- _Your tasks_:
[a] Provide the original wording of the selection from "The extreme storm" as far as "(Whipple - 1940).".
[b] Supply the part of the selection that comes after its last sentence.

- _Selection_:
▽

The 1938 Hurricane

The 1938 hurricane produced winds of unimaginable fury across eastern Long Island, eastern Connecticut, and southern Rhode Island.

The power of the wind carried away roofs, church steeples, factory buildings, and thousands of smaller structures.

On Long Island, several 300-foot steel and concrete-bolted RCA radio towers were twisted into unrecognizable shapes by the wind.

In Stonington, Connecticut, the entire top floor of the three-story, 500,000 square-foot brick Schneider factory blew away.

Many who experienced the 38 storm along the immediate coastline, reported the sound of the wind reached an incredible high pitch - almost a scream. The air became intensely humid.

The sight and sounds of the storm even inspired a book - A Wind To Shake The World, by Everett S. Allen.

The extreme storm surge of the 1938 hurricane was beyond anything coastal residents in New York, Rhode Island, and Connecticut had ever experienced or written about.

There was no historical comparison.

Several survivors along the coast of Rhode Island, stated that at the height of the hurricane, they saw a 40-foot fog bank rolling toward the beach, when the bank got closer, they realized it wasn't fog - it was water (Whipple - 1940).

The combation of a 16 to 20-foot tidal surge and wind gusts that may have reached 150-mph - leveled 1 out of every 3 buildings along the coast of eastern Long Island, southeast Connecticut and southern Rhode Island.

Along the open-ocean facing coastal roads in Rhode Island and Long Island - the damage was horrific.

△

- _Information supplied_:

▽

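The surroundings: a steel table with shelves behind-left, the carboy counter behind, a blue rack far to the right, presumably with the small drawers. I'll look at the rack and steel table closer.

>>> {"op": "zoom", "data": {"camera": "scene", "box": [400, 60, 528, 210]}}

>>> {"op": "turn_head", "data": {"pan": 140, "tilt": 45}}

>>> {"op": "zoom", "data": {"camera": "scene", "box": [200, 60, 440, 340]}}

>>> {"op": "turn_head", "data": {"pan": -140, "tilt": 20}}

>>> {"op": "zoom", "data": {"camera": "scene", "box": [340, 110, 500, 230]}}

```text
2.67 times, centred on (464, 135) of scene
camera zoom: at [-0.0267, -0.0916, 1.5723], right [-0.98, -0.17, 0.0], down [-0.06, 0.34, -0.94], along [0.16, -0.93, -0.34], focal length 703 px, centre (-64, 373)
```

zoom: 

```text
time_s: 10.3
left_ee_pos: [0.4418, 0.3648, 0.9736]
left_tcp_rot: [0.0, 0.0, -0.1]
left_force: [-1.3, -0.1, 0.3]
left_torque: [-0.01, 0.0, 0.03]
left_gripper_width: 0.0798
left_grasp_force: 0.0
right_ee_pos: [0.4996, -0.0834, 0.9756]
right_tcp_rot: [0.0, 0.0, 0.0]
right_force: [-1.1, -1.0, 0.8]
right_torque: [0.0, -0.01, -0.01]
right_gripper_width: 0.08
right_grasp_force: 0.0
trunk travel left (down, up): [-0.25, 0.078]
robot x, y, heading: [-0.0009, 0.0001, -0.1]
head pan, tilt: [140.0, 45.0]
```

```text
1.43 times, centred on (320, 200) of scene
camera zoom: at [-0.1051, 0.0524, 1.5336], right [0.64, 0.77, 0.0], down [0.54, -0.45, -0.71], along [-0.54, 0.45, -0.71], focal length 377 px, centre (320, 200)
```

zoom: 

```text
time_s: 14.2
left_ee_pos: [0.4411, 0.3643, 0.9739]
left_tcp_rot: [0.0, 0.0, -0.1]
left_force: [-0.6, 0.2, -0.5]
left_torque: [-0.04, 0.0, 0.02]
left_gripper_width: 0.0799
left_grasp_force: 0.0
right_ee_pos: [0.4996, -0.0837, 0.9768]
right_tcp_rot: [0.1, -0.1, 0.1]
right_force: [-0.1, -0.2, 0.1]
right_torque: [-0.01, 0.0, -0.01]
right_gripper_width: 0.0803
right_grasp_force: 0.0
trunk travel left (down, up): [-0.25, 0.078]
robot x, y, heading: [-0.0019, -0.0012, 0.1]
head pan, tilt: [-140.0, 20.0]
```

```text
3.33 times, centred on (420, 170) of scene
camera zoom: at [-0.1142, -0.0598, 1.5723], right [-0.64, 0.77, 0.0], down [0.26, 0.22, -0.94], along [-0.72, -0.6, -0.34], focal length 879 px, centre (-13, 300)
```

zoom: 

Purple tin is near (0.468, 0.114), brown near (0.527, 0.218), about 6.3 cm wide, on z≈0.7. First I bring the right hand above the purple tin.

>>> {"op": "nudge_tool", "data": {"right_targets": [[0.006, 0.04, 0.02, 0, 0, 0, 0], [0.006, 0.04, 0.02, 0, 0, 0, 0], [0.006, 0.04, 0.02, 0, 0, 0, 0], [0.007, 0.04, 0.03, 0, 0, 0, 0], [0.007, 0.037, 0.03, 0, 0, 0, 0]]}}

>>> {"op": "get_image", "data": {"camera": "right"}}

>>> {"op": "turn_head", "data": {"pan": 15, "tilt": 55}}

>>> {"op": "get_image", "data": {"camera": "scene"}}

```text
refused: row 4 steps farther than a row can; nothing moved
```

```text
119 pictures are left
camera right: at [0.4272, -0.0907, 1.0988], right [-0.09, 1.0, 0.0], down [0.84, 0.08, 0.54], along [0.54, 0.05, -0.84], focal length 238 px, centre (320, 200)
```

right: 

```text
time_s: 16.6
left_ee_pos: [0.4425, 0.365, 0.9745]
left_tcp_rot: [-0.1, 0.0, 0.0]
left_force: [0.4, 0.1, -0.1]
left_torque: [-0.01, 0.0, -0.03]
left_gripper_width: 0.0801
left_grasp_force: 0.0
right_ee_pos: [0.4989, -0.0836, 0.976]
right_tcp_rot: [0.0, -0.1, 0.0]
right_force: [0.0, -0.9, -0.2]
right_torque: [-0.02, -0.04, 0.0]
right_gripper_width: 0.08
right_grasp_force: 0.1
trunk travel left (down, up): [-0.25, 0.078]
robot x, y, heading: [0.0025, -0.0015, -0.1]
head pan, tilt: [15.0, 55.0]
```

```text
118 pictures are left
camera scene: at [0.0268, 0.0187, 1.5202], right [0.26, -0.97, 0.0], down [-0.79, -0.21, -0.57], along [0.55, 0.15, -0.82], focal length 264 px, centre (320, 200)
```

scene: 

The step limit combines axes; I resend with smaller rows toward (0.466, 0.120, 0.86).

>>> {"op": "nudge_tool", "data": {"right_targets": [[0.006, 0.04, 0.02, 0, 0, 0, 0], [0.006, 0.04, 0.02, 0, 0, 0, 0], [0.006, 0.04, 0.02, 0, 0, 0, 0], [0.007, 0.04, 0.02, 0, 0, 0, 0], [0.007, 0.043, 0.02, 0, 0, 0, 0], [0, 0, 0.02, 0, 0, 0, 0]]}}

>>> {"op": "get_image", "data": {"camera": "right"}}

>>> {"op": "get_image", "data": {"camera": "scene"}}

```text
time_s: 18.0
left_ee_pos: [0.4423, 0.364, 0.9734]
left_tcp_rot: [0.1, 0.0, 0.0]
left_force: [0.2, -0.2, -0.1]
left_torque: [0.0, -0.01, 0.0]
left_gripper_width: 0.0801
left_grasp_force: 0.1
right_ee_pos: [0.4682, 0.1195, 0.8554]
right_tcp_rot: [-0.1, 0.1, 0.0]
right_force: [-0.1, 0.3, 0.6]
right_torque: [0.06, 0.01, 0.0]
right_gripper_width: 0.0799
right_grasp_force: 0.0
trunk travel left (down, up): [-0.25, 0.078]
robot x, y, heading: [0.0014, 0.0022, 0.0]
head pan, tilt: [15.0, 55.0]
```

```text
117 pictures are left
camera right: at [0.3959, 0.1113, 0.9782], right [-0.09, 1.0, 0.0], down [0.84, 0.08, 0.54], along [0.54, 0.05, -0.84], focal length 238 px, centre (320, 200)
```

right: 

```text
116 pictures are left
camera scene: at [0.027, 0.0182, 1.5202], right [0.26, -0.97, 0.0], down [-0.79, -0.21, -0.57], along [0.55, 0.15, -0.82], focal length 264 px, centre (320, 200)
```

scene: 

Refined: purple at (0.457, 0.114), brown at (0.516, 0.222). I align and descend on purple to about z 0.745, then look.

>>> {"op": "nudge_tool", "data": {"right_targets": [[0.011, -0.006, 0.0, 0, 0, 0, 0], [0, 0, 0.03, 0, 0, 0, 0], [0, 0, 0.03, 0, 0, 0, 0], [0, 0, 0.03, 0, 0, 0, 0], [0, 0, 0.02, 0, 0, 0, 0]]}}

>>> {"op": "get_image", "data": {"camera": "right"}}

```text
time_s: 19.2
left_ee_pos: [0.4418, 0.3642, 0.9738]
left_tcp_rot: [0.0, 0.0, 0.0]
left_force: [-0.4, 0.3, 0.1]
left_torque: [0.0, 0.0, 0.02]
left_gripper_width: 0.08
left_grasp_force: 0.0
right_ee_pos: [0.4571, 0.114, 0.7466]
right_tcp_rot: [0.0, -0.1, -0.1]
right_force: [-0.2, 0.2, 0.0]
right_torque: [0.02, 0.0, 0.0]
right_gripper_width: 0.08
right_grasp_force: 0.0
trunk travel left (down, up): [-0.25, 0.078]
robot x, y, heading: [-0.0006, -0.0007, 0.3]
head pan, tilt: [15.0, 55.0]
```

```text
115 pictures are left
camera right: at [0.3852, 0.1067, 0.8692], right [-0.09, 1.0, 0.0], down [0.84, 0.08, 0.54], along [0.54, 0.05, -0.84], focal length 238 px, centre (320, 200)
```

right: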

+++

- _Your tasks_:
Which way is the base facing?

△

- _Task-by-task answers_:
[a]
The extreme storm surge of the 1938 hurricane was beyond anything coastal residents in New York, Rhode Island, and Connecticut had ever experienced or written about.

There was no historical comparison.

Several survivors along the coast of Rhode Island, stated that at the height of the hurricane, they saw a 40-foot fog bank rolling toward the beach, when the bank got closer, they realized it wasn't fog - it was water (Whipple - 1940).

[b]
Whole beach communities were swept away - some without a trace.

Napatree Point, Rhode Island - before and after the Hurricane of 38. The 38 storm was a textbook example of what a severe tropical cyclone can do to a barrier island in a few hours. Two short docks are visible in the center of both photographs. (Photos Lewis R. Greene 1938).

 

At 3:50 P.M. on Napatree Point in Watch Hill, Rhode Island, the storm surge struck the two-mile long barrier island with full fury.

Forty-four summer homes, the yacht club building, along with seventeen people were swept into the Atlantic and never seen again.

In Westerly, the four mile long Misquamicut Beach was totally wiped clean of buildings - more than 500 beach homes were swept away.

At least 100 people were killed in the Westerly area alone. Hundreds of people - including whole families, clung to rooftops and floating debris, as they rode the wreckage across the bay to the mainland.

In Charlestown, Green Hill, Matunuck, Jerusalem, Galilee, the story was the same - many were dead or missing.

The 38 hurricane also sent a tidal surge of epic proportions funneling up Narragansett Bay.

The bay shore towns of East Greenwich, Barrington, and Warwick suffered catastrophic damage.

Whole rows of buildings collapsed into the raging surf. On Conanicut Island in the middle of Narraganset Bay, a school bus full of grade school children was swept off a narrow causeway and into the raging storm surge, killing seven of ten children.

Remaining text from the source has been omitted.